STATED PROBLEM A:
Take the selected passage and repeat only what runs from "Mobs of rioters" through "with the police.".

SELECTED PASSAGE:
□ □ □
Chaos. Anarchy. Disarray. Unruliness. Mutiny. Rebellion. Six words that define the scenes witnessed across the country on Wednesday as thousands of Kenyans protested against the high cost of living and the Finance Act 2023.
But six words that, in the context of the civil unrest, are scant definitions or descriptions of the wave of violence that engulfed the country on a day that President William Ruto was hosting Iranian President Ebrahim Raisi, and on the day that opposition Azimio leader Raila Odinga vowed to lead the nation in a protest movement against the ruling Kenya Kwanza’s policies.
In the end, Mr. Odinga did not need to physically lead the demonstrations. He did not even need to make his signature appearance at Kamukunji Grounds in the city atop his car. For in the six-or-so-hours between sunrise and the time he called a press briefing to announce the cancellation of the Kamukunji rally, parts of the country had already ground to a halt.
Mobs of rioters had disobeyed a police directive not to venture out and protest, and they had been met with brute police force. There were reports of seven deaths as scores were injured.
In the wee hours of Wednesday morning, the boom-boom of gun salutes had echoed from the lawns of State House in Nairobi as President Ruto welcomed Mr. Raisi. Barely a kilometer away on Ngong Road, a bunch of young men had sneaked out of Kibra and were heading towards the city for a face-off with the police.
□ □ □
STATED PROBLEM B:
Copy out, exactly and without additions, the lines from the one that contains "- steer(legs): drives" to the one that contains "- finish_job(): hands", both ends included.

INFORMATION PROVIDED:
□ □ □
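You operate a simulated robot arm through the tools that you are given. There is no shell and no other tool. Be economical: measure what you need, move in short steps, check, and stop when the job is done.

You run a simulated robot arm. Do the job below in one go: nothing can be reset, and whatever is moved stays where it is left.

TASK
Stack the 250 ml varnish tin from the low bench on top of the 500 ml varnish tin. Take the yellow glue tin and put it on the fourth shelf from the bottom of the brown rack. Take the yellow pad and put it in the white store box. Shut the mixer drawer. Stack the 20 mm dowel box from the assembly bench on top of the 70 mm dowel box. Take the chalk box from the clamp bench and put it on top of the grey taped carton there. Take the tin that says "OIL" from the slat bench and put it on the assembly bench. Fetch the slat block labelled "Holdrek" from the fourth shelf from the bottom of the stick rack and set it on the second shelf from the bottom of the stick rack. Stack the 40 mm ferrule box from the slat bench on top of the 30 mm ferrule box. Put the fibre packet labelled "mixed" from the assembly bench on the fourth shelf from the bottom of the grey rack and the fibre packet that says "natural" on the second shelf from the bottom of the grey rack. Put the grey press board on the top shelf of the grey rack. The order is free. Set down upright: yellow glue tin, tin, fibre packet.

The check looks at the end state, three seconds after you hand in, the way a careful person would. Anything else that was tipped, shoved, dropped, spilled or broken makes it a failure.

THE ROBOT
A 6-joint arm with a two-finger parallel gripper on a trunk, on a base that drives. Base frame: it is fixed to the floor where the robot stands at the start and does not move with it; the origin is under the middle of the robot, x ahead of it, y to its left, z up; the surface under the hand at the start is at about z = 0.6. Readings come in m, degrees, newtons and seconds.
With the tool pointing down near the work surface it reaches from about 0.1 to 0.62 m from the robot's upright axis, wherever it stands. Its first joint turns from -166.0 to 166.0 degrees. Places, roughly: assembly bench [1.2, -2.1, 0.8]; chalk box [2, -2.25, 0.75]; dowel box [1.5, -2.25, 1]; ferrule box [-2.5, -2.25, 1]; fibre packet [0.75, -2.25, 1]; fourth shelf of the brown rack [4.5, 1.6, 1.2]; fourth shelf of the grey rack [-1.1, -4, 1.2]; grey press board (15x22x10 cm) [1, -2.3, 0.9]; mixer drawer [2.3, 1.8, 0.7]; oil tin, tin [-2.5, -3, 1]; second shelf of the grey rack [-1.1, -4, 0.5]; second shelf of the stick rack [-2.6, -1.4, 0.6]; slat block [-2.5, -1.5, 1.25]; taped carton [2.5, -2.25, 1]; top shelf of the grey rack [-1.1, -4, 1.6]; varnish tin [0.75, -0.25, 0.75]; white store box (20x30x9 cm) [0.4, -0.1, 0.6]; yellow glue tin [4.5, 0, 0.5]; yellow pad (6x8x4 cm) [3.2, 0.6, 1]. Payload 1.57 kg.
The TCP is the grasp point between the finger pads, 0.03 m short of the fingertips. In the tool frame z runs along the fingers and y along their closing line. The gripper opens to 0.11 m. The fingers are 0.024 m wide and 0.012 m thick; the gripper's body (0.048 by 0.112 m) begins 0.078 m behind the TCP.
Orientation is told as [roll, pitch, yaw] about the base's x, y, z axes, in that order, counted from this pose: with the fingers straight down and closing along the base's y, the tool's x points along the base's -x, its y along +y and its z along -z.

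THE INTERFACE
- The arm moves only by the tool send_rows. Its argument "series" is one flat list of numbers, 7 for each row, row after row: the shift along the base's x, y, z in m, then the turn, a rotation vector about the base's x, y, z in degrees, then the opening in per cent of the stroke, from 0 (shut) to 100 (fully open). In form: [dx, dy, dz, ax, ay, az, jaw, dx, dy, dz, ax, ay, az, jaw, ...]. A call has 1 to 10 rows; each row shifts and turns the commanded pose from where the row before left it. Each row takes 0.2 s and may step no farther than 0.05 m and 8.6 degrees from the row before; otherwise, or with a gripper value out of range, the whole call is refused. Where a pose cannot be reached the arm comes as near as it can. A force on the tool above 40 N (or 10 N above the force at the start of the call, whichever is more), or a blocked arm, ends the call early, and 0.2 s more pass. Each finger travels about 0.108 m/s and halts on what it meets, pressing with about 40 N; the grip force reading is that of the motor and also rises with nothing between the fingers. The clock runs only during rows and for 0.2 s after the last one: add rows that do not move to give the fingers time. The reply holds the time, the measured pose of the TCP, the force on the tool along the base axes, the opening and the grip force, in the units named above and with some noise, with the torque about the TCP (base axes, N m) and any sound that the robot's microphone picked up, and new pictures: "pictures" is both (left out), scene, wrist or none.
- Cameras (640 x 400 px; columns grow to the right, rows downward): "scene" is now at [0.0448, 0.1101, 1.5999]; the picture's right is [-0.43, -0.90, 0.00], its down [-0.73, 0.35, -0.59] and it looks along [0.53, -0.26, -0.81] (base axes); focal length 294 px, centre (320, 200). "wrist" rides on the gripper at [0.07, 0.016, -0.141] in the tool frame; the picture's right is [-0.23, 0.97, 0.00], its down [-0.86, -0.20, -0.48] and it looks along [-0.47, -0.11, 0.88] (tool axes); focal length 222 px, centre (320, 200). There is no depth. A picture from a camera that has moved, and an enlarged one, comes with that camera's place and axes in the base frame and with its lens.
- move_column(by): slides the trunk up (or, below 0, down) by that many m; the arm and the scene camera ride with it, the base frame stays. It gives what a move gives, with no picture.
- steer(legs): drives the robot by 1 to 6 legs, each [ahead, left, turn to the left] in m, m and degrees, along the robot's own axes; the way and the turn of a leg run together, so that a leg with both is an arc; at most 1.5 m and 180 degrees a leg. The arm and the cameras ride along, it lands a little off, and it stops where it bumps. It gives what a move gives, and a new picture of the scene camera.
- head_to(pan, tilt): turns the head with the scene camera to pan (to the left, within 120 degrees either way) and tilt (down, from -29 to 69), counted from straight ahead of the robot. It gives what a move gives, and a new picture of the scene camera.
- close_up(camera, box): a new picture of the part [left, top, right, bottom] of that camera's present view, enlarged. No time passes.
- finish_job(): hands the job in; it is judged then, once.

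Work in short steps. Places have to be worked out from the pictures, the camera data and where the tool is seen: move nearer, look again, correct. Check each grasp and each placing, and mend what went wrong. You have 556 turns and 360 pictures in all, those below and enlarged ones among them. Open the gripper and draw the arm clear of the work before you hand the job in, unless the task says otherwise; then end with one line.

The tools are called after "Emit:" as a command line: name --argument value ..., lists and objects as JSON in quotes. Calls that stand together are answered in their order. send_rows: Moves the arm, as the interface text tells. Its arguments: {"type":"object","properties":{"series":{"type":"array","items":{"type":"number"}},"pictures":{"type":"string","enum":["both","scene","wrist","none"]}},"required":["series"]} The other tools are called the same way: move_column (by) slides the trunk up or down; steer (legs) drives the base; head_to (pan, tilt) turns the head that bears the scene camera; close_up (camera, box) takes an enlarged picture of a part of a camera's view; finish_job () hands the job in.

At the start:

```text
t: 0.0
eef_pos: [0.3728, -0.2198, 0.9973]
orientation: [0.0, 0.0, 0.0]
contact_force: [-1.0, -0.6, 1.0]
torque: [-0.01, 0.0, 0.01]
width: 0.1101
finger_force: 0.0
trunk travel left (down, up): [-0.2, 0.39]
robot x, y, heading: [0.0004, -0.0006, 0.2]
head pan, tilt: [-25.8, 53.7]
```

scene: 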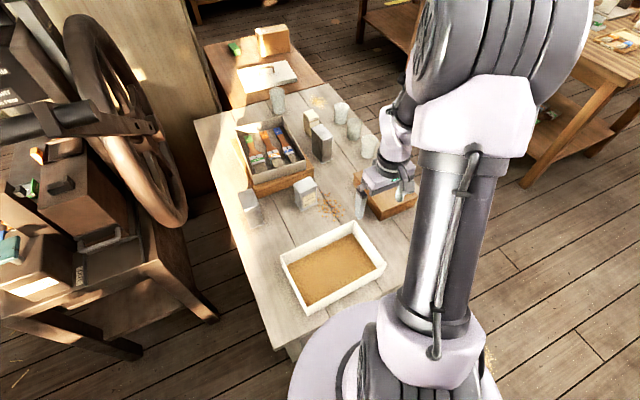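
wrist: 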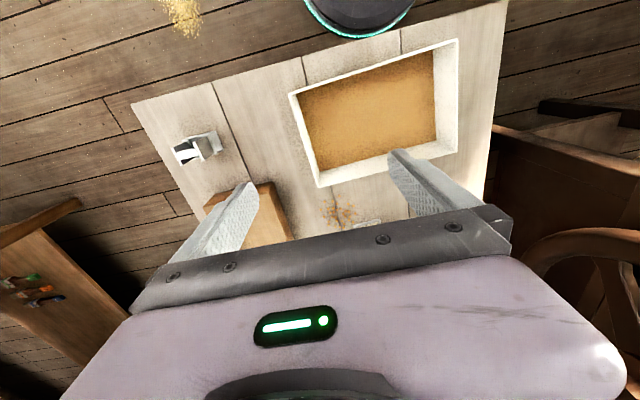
□ □ □
CORRECT RESPONSE A:
Mobs of rioters had disobeyed a police directive not to venture out and protest, and they had been met with brute police force. There were reports of seven deaths as scores were injured.
In the wee hours of Wednesday morning, the boom-boom of gun salutes had echoed from the lawns of State House in Nairobi as President Ruto welcomed Mr. Raisi. Barely a kilometer away on Ngong Road, a bunch of young men had sneaked out of Kibra and were heading towards the city for a face-off with the police.

CORRECT RESPONSE B:
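- steer(legs): drives the robot by 1 to 6 legs, each [ahead, left, turn to the left] in m, m and degrees, along the robot's own axes; the way and the turn of a leg run together, so that a leg with both is an arc; at most 1.5 m and 180 degrees a leg. The arm and the cameras ride along, it lands a little off, and it stops where it bumps. It gives what a move gives, and a new picture of the scene camera.
- head_to(pan, tilt): turns the head with the scene camera to pan (to the left, within 120 degrees either way) and tilt (down, from -29 to 69), counted from straight ahead of the robot. It gives what a move gives, and a new picture of the scene camera.
- close_up(camera, box): a new picture of the part [left, top, right, bottom] of that camera's present view, enlarged. No time passes.
- finish_job(): hands the job in; it is judged then, once.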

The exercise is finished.